Ammesso che abbia ragione, ma a che prezzo
per l'Ucraina? “Le guerre in Europa da secoli sono mosse per rivendicazioni territoriali,
è chiaro che le parti debbano, rinunciare a qualcosa sulla base di una
trattativa diplomatica. Che debbano sedersi attorno a un tavolo e discutere.
Altrimenti non se ne esce, ma la mia impressione è che non se ne voglia uscire”.

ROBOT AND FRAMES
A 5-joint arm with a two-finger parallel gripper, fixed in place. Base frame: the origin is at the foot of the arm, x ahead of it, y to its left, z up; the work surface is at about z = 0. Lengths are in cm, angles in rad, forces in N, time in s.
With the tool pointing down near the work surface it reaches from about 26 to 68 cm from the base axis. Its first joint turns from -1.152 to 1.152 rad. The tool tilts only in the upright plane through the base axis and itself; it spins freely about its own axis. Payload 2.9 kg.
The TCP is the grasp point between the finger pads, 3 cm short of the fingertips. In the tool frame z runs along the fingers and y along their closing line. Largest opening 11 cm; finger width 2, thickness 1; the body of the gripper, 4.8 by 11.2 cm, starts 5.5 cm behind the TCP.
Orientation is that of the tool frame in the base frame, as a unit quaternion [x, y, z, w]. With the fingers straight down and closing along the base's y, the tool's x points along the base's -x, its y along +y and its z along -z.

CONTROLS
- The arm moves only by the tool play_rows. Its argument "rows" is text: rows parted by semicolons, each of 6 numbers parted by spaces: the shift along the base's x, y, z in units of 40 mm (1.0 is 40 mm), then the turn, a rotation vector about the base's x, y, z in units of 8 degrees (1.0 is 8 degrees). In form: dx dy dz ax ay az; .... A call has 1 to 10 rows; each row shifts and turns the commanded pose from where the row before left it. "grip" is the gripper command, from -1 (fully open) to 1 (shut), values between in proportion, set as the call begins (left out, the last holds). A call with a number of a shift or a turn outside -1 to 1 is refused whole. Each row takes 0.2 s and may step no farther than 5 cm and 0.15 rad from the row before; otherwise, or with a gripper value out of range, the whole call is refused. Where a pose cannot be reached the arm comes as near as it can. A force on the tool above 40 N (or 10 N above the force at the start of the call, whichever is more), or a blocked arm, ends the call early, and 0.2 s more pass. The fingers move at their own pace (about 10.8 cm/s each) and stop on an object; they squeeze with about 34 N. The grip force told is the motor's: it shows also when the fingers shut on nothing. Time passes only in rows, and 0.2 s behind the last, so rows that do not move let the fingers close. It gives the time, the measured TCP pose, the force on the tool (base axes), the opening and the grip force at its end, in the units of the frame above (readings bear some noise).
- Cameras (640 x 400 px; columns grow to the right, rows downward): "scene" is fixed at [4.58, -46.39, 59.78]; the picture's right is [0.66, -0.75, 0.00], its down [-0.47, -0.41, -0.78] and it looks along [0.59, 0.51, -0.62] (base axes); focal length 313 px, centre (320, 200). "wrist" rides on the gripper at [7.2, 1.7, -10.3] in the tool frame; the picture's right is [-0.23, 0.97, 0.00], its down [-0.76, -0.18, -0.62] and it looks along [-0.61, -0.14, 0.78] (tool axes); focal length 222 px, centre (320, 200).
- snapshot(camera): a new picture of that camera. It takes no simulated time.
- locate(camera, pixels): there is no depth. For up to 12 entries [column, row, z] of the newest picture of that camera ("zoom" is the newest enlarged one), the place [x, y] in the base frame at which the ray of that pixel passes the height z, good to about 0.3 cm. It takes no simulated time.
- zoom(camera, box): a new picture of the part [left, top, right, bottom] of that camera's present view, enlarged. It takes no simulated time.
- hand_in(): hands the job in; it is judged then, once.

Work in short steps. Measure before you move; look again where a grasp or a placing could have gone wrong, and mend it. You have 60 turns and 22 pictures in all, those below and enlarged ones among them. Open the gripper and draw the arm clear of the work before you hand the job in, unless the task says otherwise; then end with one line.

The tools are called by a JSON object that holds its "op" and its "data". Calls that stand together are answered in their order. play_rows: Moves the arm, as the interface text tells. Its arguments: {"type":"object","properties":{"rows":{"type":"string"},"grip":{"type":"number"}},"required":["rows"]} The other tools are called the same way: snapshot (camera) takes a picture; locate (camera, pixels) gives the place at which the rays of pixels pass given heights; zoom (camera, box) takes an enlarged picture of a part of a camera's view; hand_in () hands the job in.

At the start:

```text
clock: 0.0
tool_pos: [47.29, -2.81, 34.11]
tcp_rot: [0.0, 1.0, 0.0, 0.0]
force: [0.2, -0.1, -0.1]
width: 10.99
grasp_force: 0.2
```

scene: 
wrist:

O che l'obiettivo sia un altro non
dichiarato, come rovesciare Putin. Anche se sembra del tutto irrealistico. O
no? “Non conosco così bene la società russa, non so se ce ne siano le
condizioni. Quel che mi pare chiaro è che in ottica geopolitica globale mantenere
l'Europa divisa dalle fonti energetiche russe alla lunga gioverà molto a
qualcun altro. Quella ucraina è solo la tessera di un conflitto molto più ampio
che coinvolge altri territori, come l'Armenia, l'Arzebaigian, il Kazakistan, la
Libia, la Siria ... e poi c'è la Cina che ha fatto fare la pace a Iran e Arabia
Saudita, questione sottovalutata”.
Crede che il mondo corra un pericolo
nucleare? “Voglio pensare che nessuno voglia veramente arrivarci, ma la linea
rossa è sempre più vicina. Per la Russia, la Crimea e il Mar Nero sono irrinunciabili,
per gli Stati Uniti è irrinunciabile un mondo unipolare guidato da Washinton. Districare
questa matassa inviando armi a chicchessia non è utile alla causa della pace,
mi pare chiarissimo. Purtroppo la bomba atomica non si
può disinventare”.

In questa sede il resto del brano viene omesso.